DIRECTIVE A:
What does the supplied passage say from "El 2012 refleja" through "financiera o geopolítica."? Give the exact wording.
DIRECTIVE B:
Give the continuation of the supplied passage.

SUPPLIED PASSAGE:
(Columna publicada en Buscando a Syd el 12 de enero de 2012.)
El 2012 refleja por un lado un síntoma de crisis. No hay por qué considerar esta tono opaco como una extravagancia mórbida. No podemos darnos el lujo de seguir considerando la contingencia global como un mero delirio paranoico. El caos es toda vez factible. De hecho, el colapso planetario es algo que ha ocurrido recurrentemente en el pasado. Es acaso un modo de pensamiento mágico considerar que el paisaje elemental, orgánico y sensible del planeta sabe siempre cómo organizar y mantener su propia supervivencia. En particular, no tiene caso ser tan arrogantes como para pensar que esta forma humana es permanente, y que cuenta con recursos infinitos para perpetuarse y regenerarse a sí misma. En su campo, más bien se percibe un gran desorden, detectable en distintas esferas, por caso la ecológica, financiera o geopolítica.

DATA:
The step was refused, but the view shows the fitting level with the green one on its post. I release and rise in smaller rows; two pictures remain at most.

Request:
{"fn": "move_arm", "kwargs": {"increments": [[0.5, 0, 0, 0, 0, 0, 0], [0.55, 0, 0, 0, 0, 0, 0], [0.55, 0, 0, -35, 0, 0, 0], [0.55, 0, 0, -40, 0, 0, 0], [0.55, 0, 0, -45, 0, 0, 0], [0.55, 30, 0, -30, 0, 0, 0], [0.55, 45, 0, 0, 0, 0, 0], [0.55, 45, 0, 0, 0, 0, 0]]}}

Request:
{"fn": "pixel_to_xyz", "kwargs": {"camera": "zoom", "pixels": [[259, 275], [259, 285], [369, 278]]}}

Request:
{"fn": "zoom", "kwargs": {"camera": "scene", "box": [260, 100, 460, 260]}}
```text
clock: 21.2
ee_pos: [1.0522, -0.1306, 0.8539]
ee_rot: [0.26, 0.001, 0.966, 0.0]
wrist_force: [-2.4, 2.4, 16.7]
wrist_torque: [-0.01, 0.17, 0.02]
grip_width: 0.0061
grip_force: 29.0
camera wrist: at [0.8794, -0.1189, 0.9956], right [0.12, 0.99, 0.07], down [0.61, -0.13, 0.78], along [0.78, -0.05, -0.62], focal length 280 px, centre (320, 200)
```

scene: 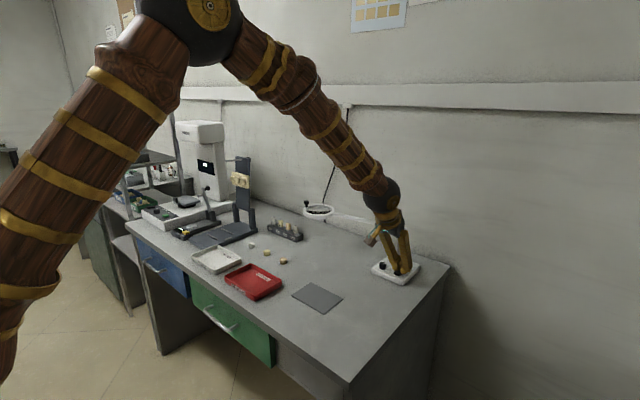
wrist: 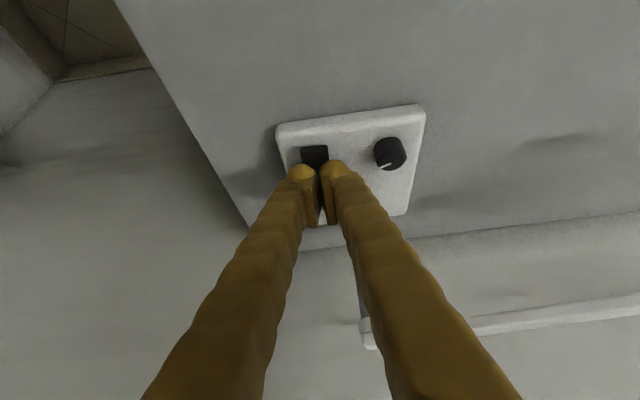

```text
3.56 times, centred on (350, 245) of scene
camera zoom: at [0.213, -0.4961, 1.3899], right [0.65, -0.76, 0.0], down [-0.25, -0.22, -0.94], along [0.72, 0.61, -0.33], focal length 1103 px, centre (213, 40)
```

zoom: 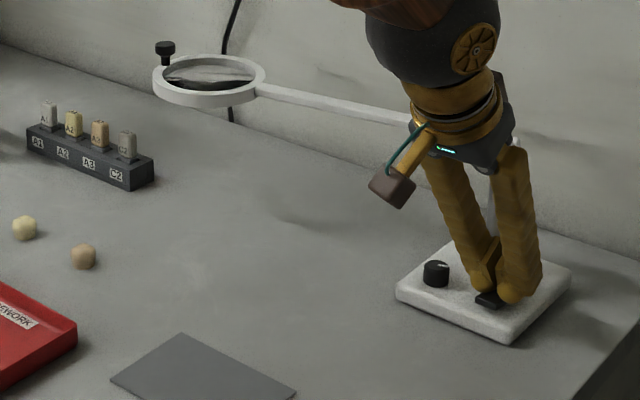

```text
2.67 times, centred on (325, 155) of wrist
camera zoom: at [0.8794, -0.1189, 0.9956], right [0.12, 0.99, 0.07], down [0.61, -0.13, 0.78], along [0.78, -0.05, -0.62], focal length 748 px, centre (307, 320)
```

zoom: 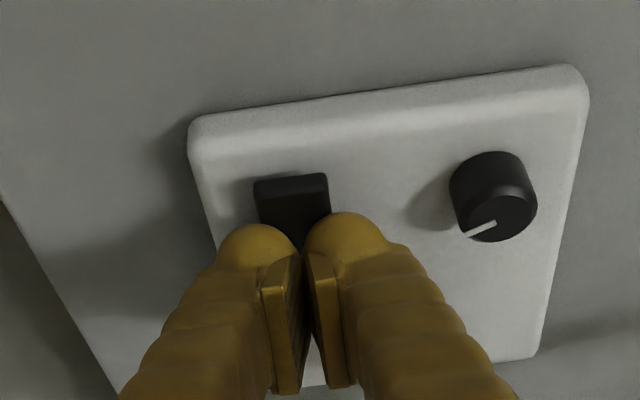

EXERCISE RESULT A:
El 2012 refleja por un lado un síntoma de crisis. No hay por qué considerar esta tono opaco como una extravagancia mórbida. No podemos darnos el lujo de seguir considerando la contingencia global como un mero delirio paranoico. El caos es toda vez factible. De hecho, el colapso planetario es algo que ha ocurrido recurrentemente en el pasado. Es acaso un modo de pensamiento mágico considerar que el paisaje elemental, orgánico y sensible del planeta sabe siempre cómo organizar y mantener su propia supervivencia. En particular, no tiene caso ser tan arrogantes como para pensar que esta forma humana es permanente, y que cuenta con recursos infinitos para perpetuarse y regenerarse a sí misma. En su campo, más bien se percibe un gran desorden, detectable en distintas esferas, por caso la ecológica, financiera o geopolítica.

EXERCISE RESULT B:
Por otro lado, hay quienes dicen que se está ensamblando una especie de franca apertura, una transición especial. Como humanos, estamos inventando día a día nuevos modos de relacionarnos con la materia y la vida, generando experiencias y universos hiperestimulantes, empoderando creativamente a individuos y sociedades antes monolíticos, empujando nuevas formas de ciudadanía, creando redes inusitadas de comunicación y convivencia, democratizando los poderes expresivos, experimentando conversiones culturales profundas, formulando hallazgos científicos formidables, estableciendo penetraciones profundas en la naturaleza de la realidad...
Dos polos para un mismo momento. El secreto consiste a lo mejor en no encerrarse en un optimismo sin valladares o, su contrario, un escepticismo paralizante.
Es posible mantener una confianza en nuestros recursos como especie, sin perder por ello la humildad y un sentido básico de nerviosismo ante el porvenir. Es aconsejable creer que hay puntos críticos –puntos de no retorno– en la historia, sin que tal perspectiva nos desempodere, sino, más bien, atice nuestro compromiso.